Still, Jilbert’s interest lies less in plugging into the existing cultural apparatus and more in creating a new one with the mission of aiding young talent in the region.

All artists who show at Capitol Arts Studios will receive 100% of the proceeds.

“You have people opening up galleries, and they are absolutely killing the artists by taking so much off the top,” Jilbert says.

Last month, the venue hosted its first event, Elevator Project’s ARTcade: Homegrown Superheroes, a grown-up funhouse and fundraiser for the local arts group. Jilbert loaned one of his warehouses for free.

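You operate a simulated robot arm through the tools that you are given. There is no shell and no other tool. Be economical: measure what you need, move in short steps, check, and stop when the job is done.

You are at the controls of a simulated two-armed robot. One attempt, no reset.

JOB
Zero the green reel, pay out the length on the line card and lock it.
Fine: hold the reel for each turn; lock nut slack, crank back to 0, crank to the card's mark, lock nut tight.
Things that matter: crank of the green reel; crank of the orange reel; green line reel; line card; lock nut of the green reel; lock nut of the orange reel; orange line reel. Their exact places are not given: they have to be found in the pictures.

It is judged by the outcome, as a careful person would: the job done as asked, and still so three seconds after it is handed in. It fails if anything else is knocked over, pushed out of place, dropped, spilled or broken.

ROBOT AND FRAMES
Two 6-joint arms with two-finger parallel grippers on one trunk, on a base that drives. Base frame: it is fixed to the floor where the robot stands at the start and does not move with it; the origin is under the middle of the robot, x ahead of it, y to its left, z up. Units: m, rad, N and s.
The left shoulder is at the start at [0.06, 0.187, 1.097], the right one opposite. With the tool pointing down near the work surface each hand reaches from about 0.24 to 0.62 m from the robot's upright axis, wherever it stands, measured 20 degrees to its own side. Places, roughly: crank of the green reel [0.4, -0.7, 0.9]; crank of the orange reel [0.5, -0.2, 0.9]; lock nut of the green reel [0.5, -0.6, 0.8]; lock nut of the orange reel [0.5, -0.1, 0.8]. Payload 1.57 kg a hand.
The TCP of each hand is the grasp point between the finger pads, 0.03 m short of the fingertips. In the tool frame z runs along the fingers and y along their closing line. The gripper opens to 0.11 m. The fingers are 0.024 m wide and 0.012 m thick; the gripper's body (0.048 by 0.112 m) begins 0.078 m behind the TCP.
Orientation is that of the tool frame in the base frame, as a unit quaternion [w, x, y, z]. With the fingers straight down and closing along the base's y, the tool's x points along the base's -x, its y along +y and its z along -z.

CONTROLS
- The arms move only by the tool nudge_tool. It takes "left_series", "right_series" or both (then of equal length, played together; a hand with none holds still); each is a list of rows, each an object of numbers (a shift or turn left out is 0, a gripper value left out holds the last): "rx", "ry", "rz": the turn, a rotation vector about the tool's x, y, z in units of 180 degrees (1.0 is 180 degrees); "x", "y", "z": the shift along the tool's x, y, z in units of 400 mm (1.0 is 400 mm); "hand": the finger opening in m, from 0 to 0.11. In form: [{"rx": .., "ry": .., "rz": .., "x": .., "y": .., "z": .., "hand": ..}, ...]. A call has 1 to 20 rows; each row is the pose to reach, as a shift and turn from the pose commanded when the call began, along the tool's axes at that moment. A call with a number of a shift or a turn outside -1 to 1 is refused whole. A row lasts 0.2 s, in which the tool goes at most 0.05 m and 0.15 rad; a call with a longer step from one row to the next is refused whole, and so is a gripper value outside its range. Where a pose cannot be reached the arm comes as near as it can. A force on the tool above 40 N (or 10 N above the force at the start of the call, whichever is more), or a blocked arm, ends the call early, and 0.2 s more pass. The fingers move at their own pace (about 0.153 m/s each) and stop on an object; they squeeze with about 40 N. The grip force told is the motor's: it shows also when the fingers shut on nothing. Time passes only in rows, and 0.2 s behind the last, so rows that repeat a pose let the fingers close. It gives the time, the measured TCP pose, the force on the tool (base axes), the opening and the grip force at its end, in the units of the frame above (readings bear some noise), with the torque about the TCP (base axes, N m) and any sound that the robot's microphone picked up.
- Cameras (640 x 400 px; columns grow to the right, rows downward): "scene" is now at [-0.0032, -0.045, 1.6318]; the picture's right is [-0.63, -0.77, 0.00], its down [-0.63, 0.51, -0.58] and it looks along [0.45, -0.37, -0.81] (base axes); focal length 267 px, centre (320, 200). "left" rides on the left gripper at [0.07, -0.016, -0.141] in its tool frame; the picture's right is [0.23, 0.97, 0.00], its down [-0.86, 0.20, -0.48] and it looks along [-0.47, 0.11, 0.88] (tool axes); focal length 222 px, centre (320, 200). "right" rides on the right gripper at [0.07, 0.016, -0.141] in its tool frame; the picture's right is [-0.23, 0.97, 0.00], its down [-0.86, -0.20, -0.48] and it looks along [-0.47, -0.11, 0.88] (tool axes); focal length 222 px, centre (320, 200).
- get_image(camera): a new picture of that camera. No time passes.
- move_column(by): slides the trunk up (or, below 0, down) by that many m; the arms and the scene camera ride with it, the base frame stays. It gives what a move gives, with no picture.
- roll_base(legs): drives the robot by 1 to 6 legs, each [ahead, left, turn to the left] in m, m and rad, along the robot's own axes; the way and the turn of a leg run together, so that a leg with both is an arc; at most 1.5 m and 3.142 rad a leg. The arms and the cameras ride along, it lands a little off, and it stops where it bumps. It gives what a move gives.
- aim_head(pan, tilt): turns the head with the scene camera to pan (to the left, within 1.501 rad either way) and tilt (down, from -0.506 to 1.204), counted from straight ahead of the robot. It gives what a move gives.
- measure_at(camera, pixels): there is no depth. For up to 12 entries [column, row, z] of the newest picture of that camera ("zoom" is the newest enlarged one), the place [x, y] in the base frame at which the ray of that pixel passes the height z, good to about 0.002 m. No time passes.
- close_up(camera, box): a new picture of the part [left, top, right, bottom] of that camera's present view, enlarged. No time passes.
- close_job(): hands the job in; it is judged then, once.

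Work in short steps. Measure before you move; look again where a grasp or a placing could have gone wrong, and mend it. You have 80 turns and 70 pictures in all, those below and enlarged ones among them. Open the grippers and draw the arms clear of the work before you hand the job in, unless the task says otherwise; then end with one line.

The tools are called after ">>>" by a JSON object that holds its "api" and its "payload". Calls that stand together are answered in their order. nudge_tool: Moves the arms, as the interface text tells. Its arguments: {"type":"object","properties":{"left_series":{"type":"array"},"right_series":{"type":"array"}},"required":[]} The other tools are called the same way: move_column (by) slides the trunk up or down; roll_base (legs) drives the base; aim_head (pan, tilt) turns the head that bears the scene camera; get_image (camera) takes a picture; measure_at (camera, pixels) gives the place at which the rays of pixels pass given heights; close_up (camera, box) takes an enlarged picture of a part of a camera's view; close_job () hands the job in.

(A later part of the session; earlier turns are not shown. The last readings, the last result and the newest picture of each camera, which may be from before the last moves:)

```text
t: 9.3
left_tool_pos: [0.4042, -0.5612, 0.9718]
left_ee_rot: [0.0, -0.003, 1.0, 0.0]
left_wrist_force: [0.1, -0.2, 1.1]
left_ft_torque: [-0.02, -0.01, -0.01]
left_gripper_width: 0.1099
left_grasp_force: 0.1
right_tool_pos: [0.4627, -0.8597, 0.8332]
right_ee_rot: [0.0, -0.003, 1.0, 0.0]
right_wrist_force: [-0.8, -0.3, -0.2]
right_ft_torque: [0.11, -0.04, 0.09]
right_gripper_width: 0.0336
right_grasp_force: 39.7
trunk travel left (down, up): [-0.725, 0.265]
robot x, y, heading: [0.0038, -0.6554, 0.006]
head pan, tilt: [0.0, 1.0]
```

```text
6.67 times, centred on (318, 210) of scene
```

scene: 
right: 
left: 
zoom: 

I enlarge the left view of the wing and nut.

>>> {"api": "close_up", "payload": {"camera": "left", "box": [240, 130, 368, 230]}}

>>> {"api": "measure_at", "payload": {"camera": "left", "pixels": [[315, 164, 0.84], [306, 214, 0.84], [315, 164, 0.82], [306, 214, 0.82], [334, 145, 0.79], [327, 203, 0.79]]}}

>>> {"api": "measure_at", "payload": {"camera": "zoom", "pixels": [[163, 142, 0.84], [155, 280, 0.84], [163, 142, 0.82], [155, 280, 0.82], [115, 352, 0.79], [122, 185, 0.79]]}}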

“Jojo’s ideas all seem so grandiose, but when you break them down to their components, it’s just going to take other partners and supporters to help him make it all happen,” says Elevator Projects founder Raina Wirta. “When it does, it will really retain young artists in Baton Rouge. So many move away because of a lack of opportunity here. But Jojo is changing that.”

Producer Jeff Levine, who met Jilbert while he was in Baton Rouge for Pitch Perfect 2, is spearheading a documentary about him, Kawasaki is taking a “steampunk motorcycle” he made on the road to events, and his latest sculptures are set to travel to New York, Paris and beyond later this year. Yet even as his art is poised to become even more lucrative and renowned than ever, Jilbert’s focus is on making something out of nothing.

For years he has salvaged stuff meant for one thing, knowing that with a little bit of vision and a lot of hard work, that same stuff can be transformed into something new—maybe even unrecognizable.

This is what lights Jilbert’s fire. He doesn’t say so here in the middle of this warehouse at the dawn of what cynics might call a moon shot, but this is exactly why he’s in Baton Rouge and not New York or even New Orleans anymore. Baton Rouge is going to change, and he wants to be a part of that.

“I want my legacy to be that I created a safe haven for artists and that we showed everyone that artists are a gift to the world,” Jilbert says. “And I want to do that in the capital of the state that I love. It’s time for Baton Rouge.”